● Short exercise:
Your task is to repeat all of the material exactly.

● Supplied material:
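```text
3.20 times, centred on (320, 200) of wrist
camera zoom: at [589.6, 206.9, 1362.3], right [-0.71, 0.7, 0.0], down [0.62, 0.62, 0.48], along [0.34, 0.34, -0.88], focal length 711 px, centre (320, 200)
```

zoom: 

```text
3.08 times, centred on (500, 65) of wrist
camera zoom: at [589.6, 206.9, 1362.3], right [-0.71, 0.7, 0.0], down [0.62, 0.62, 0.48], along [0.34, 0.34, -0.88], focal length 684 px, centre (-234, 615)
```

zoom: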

● The solution:
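```text
3.20 times, centred on (320, 200) of wrist
camera zoom: at [589.6, 206.9, 1362.3], right [-0.71, 0.7, 0.0], down [0.62, 0.62, 0.48], along [0.34, 0.34, -0.88], focal length 711 px, centre (320, 200)
```

zoom: 

```text
3.08 times, centred on (500, 65) of wrist
camera zoom: at [589.6, 206.9, 1362.3], right [-0.71, 0.7, 0.0], down [0.62, 0.62, 0.48], along [0.34, 0.34, -0.88], focal length 684 px, centre (-234, 615)
```

zoom: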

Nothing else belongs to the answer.